Please quote exactly the opening lines of the data, from the first line to the one where "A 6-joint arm" appears.

(begin)

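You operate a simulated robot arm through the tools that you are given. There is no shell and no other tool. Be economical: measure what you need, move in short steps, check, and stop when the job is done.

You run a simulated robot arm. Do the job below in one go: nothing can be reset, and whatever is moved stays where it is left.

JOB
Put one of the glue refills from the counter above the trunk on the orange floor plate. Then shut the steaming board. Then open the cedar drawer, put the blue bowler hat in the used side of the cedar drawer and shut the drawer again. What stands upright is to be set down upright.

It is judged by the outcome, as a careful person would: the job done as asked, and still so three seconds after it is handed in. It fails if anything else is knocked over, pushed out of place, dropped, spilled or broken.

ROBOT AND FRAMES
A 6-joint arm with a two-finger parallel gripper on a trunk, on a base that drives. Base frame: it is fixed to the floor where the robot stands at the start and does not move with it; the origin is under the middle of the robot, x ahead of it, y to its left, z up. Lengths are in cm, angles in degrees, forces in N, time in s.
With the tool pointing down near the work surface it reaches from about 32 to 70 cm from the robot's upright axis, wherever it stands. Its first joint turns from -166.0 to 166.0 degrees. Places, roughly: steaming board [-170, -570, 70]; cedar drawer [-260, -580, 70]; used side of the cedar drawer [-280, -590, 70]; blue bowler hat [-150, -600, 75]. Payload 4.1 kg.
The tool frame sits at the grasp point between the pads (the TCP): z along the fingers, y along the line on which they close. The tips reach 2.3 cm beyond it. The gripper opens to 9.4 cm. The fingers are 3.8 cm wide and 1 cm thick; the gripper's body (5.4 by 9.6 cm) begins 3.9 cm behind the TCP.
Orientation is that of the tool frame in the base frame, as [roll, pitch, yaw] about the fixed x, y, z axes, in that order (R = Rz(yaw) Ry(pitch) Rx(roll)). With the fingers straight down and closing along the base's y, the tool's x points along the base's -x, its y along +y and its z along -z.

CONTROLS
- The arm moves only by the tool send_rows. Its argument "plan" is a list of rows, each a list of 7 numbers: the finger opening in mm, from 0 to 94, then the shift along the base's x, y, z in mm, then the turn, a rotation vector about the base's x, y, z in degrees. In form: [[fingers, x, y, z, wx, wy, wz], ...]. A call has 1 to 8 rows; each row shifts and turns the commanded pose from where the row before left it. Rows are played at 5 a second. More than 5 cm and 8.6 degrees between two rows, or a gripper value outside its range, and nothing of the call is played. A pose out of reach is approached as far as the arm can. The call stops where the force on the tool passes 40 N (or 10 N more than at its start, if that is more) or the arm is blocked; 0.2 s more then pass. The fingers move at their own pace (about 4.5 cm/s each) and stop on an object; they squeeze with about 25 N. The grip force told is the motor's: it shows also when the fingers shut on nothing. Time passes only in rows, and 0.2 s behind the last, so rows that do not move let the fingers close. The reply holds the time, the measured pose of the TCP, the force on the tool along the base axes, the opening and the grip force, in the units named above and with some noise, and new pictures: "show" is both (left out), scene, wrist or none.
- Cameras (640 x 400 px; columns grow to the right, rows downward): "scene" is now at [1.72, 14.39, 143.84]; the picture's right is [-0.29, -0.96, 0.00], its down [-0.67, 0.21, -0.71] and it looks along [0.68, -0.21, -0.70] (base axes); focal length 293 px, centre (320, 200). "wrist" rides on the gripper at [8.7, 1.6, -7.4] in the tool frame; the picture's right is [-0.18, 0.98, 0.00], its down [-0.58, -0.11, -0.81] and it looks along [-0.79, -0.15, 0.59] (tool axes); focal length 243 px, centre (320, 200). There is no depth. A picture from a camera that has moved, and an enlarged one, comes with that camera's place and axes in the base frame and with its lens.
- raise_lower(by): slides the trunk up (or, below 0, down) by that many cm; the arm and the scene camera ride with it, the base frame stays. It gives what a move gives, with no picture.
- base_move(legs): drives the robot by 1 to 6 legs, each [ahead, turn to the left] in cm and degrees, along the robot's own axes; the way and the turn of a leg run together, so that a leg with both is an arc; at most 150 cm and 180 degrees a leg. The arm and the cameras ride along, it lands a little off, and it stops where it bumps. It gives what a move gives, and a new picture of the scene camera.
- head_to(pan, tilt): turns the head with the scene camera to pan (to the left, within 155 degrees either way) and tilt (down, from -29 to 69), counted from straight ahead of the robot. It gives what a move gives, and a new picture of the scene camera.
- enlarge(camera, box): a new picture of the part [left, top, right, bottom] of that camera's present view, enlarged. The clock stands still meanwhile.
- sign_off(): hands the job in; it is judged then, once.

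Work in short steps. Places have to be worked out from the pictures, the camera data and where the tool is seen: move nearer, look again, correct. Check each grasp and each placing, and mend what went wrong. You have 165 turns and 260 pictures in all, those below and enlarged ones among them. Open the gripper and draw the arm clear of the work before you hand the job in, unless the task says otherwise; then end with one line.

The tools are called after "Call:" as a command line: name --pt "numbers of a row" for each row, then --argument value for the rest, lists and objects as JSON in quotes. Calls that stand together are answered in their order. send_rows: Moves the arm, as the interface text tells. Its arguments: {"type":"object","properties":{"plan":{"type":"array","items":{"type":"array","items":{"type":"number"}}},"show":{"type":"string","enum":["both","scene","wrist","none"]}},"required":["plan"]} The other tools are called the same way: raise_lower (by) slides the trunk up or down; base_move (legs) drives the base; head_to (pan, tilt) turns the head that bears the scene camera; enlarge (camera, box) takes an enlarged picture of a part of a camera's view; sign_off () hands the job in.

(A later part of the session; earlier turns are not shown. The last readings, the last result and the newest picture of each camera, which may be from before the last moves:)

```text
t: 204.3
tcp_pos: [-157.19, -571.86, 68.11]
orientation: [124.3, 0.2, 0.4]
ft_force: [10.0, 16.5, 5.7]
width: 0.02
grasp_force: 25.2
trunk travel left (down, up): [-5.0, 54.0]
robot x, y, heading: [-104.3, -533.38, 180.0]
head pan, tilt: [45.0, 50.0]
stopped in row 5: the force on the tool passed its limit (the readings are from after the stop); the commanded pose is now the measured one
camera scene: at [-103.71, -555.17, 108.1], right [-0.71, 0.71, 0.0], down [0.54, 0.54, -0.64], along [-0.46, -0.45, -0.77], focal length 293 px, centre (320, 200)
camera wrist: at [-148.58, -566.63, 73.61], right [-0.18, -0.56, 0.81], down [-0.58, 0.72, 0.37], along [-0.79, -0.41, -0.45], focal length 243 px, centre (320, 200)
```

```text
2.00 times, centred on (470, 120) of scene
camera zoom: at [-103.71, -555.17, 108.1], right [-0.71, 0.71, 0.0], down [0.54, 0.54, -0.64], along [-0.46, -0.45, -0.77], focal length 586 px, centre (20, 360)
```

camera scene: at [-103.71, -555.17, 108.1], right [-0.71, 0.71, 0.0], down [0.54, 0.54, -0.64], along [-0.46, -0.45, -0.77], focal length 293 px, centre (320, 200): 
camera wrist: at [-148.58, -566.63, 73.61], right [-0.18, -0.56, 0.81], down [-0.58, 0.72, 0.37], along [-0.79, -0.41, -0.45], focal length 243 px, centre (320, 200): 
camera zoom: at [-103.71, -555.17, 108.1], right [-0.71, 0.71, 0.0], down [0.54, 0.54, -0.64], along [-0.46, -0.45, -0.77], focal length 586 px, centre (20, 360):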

(end)

■ Solution to this exercise:
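You operate a simulated robot arm through the tools that you are given. There is no shell and no other tool. Be economical: measure what you need, move in short steps, check, and stop when the job is done.

You run a simulated robot arm. Do the job below in one go: nothing can be reset, and whatever is moved stays where it is left.

JOB
Put one of the glue refills from the counter above the trunk on the orange floor plate. Then shut the steaming board. Then open the cedar drawer, put the blue bowler hat in the used side of the cedar drawer and shut the drawer again. What stands upright is to be set down upright.

It is judged by the outcome, as a careful person would: the job done as asked, and still so three seconds after it is handed in. It fails if anything else is knocked over, pushed out of place, dropped, spilled or broken.

ROBOT AND FRAMES
A 6-joint arm with a two-finger parallel gripper on a trunk, on a base that drives. Base frame: it is fixed to the floor where the robot stands at the start and does not move with it; the origin is under the middle of the robot, x ahead of it, y to its left, z up. Lengths are in cm, angles in degrees, forces in N, time in s.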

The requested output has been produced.